* _Task requirements_
1. Write out the source from "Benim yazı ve" to "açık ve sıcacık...", both included.
2. Please continue the source.

BEGIN Dataset extract

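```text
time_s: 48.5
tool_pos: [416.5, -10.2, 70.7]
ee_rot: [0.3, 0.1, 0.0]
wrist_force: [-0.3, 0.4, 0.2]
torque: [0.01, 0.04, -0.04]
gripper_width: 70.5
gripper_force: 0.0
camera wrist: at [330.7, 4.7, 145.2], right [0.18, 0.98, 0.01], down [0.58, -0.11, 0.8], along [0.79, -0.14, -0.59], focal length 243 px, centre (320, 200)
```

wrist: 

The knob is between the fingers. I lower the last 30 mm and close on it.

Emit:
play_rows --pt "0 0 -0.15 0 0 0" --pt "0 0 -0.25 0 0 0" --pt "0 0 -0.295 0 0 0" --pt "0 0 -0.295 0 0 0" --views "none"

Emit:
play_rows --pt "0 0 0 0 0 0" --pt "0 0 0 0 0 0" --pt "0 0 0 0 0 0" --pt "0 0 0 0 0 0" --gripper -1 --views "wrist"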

END Dataset extract
BEGIN Source

24 Aralık 2017 akşamı Soğanlık’taki bir düğün salonunda gerçekleştirilen gece, öncelikle kendi amacı, mantığı ve üslubu içinde değerlendirildiğinde çok başarılı olmuştur. Bir yöre derneği olarak, İstanbul Ardahan İl Derneği Başkanı Ahmet Demirbaş ve arkadaşlarını kutlamak gerekir. Ardahan Valisi’ni, Ardahan ve Kars Belediye başkanlarını, Ardahan’ın eski ve yeni milletvekillerini, birçok yöneticiyi İstanbul’da bir araya getirmek ve bir gecede buluşturmak her babayiğidin harcı değildir.
Kendi iç dünyama, yayınevleriyle ilişkilerime de uzanan o yazımdaki iç dökmede geceyle ilgili özellikle değindiğim noktalar, protokol konuşmalarının tam üç saat sürmüş olması ve herkesin gözünün içine baka baka tepsi tepsi yemeğin önce protokole veriyoruz gerekçesiyle salondaki konukların gözünün önünden geçirilerek götürülmesi idi.
İlk kez böyle bir geceye getirdiğim torunum ve Ardahanlı olmayan iki konuğum önünde çok mahcup oldum. Karnı acıkmış altı yaşındaki bir çocuğa bir saat boyunca yemek geçişi seyrettirmiş olduk. Konuklarım da adam gibi yemek yiyemeden kalkmak zorunda kaldılar.
Benim yazı ve gece üzerine yapılan değerlendirmelerde utancımı çoğaltan ve beni yerin dibine geçiren bir kavram da “kitap satmak” oldu… Hele de Cevdet Şentürk ağabeyin Kenan Karabağ arkadaşımıza bu doğrultuda yönelttiği sözler yenilir yutulur gibi değildir.
Kendi adıma benzer suçlamalar ve müstehzi alaylarla daha önceki etkinliklerde de karşılaştım ve çok yaralandım. Bizler, hele de Akçam ailesi olarak, Osmanlı devleti kurucusu akıncıların tüccar demeden önce “bin hâşâ” dedikleri gibi, ticaretten hep uzak kaldık; alıp satma işini meşrebimize yakıştıramadık. Ömrümün gençlik yılları köyümde ayaklarına kadar giderek karşılıksız hasta bakmak ve ilaç dağıtmakla geçti…
Ardahan’ın ortasına koca Dursun Akçam Kültürevi’ni arsasına varana kadar kendi paramızla alıp kurduk. O kapı, yaz da kış da hep açık ve sıcacık...

END Source

* _Task answers_
1.
Benim yazı ve gece üzerine yapılan değerlendirmelerde utancımı çoğaltan ve beni yerin dibine geçiren bir kavram da “kitap satmak” oldu… Hele de Cevdet Şentürk ağabeyin Kenan Karabağ arkadaşımıza bu doğrultuda yönelttiği sözler yenilir yutulur gibi değildir.
Kendi adıma benzer suçlamalar ve müstehzi alaylarla daha önceki etkinliklerde de karşılaştım ve çok yaralandım. Bizler, hele de Akçam ailesi olarak, Osmanlı devleti kurucusu akıncıların tüccar demeden önce “bin hâşâ” dedikleri gibi, ticaretten hep uzak kaldık; alıp satma işini meşrebimize yakıştıramadık. Ömrümün gençlik yılları köyümde ayaklarına kadar giderek karşılıksız hasta bakmak ve ilaç dağıtmakla geçti…
Ardahan’ın ortasına koca Dursun Akçam Kültürevi’ni arsasına varana kadar kendi paramızla alıp kurduk. O kapı, yaz da kış da hep açık ve sıcacık...

2.
İsteyene bedava çay da veriyor, gazete, kitap okutturuyor, birçok olanağı karşılıksız sağlıyoruz. Alt katını depo yapın, kiraya verin önerisine de, bu yapıya ticaret ve kâr anlayışı girmeyecek diye yanıt verdik. Doğru mu yaptık, onu da tam bilemiyorum. Dursun Akçam’dan anneme kalan emekli maaşına kendimiz de gereğinde bir şeyler katıyor, o kapıyı açık tutuyoruz. Birilerinin arkamızdan yapılan dedikodularda değindiği gibi paralı değiliz; yalnızca gönlü zengin insanlarız…
Böyle bir ailenin ve kendi adıma Alper Akçam’ın “Kitap Satmak” gibi bir kavramla anılması benim için züldür; başka bir yazar arkadaşıma yöneltilmesi de dayanılır gibi değildir. Hele de Kenan Karabağ gibi delikanlı duruşu, tarihe araştırmacı ve eleştirel bakışı ile saygı hak eden bir kişiye yöneltilmiş olmasını hoş bulmuyorum, söyleyene yakıştıramıyorum. Hiçbir yayınevi yazarına bedava kitap vermez ki yazar da getirip ücretsiz dağıtsın. İnterneti açıp baksın merak edenler, satış fiyatı 26 TL olan kitaplarımı %50 indirimle alıyor, ortalama 15 TL karşılığında imzalayarak okura sunuyorum. Katıldığım toplantılarda kimseden de bugüne kadar yol parası ya da başka bir masraf istemedim…
Dursun Akçam kitaplarının okuyucusuyla ve yöre insanıyla buluştuğu tek yer de bu etkinliklerdir. Kusura bakmayın ama, bedava kitap da dağıtmak mümkün değildir.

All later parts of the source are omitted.